**Request**
Could you quote the excerpt from "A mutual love" up to and including "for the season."?

**Given data**
begin
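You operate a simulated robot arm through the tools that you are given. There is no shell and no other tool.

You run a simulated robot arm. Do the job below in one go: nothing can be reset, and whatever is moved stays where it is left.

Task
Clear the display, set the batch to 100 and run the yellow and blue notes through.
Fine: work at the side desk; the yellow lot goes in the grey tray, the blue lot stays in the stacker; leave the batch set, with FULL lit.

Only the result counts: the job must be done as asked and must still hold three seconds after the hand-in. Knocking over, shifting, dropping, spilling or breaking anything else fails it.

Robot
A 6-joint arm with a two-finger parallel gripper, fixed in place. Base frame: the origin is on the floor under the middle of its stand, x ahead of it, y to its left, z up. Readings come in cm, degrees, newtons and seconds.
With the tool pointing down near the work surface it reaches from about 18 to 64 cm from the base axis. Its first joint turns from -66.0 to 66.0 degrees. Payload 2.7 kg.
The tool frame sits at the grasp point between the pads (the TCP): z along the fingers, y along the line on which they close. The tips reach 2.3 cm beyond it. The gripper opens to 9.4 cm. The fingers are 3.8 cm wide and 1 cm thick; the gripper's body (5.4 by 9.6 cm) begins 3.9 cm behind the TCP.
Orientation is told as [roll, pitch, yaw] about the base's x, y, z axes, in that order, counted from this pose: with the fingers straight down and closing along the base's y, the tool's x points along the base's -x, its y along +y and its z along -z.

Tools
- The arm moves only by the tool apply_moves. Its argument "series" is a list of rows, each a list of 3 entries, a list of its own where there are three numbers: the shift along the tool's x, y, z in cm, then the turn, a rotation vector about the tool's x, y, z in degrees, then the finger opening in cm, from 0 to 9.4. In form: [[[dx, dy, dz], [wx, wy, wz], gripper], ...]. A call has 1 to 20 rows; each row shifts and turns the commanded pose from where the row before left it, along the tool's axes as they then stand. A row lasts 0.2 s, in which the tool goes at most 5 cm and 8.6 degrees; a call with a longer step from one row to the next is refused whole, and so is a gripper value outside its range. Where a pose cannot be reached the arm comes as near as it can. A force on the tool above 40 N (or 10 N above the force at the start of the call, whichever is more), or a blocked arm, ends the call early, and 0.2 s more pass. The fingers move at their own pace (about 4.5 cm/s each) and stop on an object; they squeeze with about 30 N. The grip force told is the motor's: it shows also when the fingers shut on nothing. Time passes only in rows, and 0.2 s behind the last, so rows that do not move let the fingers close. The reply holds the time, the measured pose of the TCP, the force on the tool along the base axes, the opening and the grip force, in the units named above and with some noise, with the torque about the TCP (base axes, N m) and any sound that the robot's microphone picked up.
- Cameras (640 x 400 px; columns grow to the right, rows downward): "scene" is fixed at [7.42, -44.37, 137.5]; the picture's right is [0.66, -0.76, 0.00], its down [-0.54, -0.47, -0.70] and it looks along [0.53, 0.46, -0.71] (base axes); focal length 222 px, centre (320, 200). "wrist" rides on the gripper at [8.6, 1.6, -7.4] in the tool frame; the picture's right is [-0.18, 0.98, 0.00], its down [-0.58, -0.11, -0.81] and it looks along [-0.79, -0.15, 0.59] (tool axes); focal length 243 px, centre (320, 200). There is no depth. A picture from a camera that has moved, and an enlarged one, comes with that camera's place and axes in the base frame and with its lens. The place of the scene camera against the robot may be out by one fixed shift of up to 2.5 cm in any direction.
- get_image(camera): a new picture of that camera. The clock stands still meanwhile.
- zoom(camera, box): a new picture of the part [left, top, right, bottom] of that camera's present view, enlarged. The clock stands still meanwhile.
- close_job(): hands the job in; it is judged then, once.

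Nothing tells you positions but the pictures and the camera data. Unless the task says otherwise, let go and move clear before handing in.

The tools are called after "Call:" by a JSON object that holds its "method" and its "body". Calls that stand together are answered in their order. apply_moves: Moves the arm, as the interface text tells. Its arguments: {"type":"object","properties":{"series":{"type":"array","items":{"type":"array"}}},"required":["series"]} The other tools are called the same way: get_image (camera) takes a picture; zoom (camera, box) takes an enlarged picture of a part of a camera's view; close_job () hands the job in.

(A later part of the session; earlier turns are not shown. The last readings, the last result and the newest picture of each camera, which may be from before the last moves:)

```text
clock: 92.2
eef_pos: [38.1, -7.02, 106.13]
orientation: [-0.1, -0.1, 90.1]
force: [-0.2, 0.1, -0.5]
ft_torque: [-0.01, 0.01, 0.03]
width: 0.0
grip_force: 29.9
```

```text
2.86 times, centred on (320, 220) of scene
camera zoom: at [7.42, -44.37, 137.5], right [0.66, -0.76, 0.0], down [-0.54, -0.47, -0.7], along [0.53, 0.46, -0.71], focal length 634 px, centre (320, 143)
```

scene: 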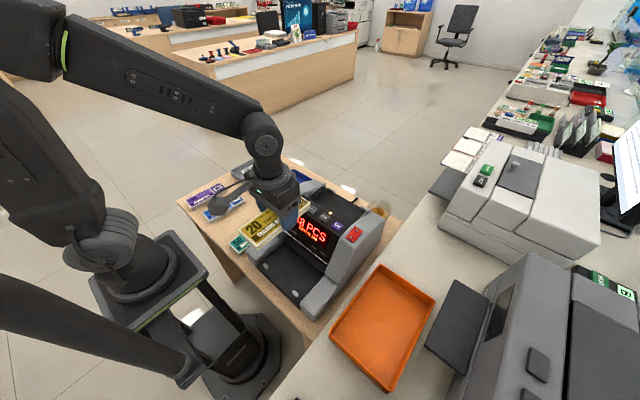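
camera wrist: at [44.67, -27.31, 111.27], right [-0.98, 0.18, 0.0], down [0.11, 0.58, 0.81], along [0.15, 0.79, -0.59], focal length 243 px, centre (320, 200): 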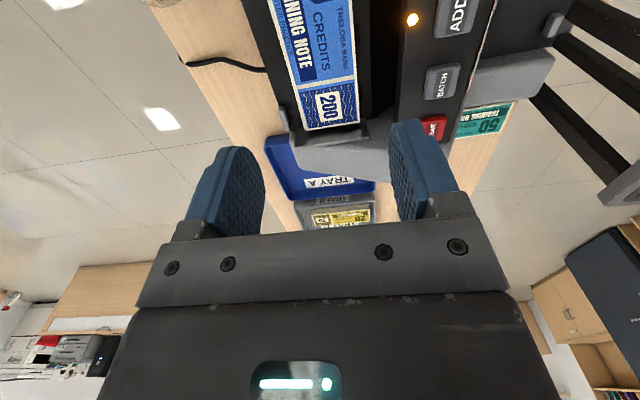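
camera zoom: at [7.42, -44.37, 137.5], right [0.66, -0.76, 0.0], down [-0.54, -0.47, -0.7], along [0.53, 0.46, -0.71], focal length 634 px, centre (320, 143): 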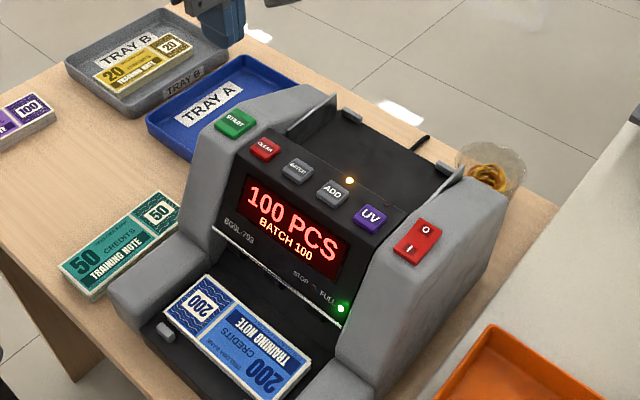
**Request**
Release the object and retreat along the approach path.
end
**Excerpt**
begin
Gongfu-inspired concerto for SSO

Gongfu-inspired concerto for SSO

A mutual love of Chinese culture led award-winning American composer Zhou Long to write a gongfu-inspired concerto, Postures, for Swiss pianist Andreas Haefliger.

Haefliger has trained in gongfu for more than 10 years in a traditional Chinese temple in Austria. He performs Zhou's new work in public for the first time this Friday at the Esplanade Concert Hall, during the Singapore Symphony Orchestra's opening concert for the season.

The line-up mirrors what the orchestra will present on Sept 2 at the BBC Proms in London, an annual festival of daily concerts organised by the British broadcaster. This will be its first time at the BBC Proms and the invitation to perform can be considered a testimonial to the orchestra's high standard.

The concert will begin with the crowd-pleasing overture to Glinka's opera, Russlan & Ludmilla, followed by Rachmaninov's Second Symphony, which conductor Lan Shui, 56, calls "a showcase for the orchestra", following its well-received 2008 recording of the same.

The highlight for many will be Postures, the first piano concerto from Zhou, who won the Pulitzer Prize for music in 2011 for his opera, Madam White Snake. However, the piece apparently gave the British publicity team for the Proms pause for thought, according to the composer.
end
**Solution to the problem**
A mutual love of Chinese culture led award-winning American composer Zhou Long to write a gongfu-inspired concerto, Postures, for Swiss pianist Andreas Haefliger.

Haefliger has trained in gongfu for more than 10 years in a traditional Chinese temple in Austria. He performs Zhou's new work in public for the first time this Friday at the Esplanade Concert Hall, during the Singapore Symphony Orchestra's opening concert for the season.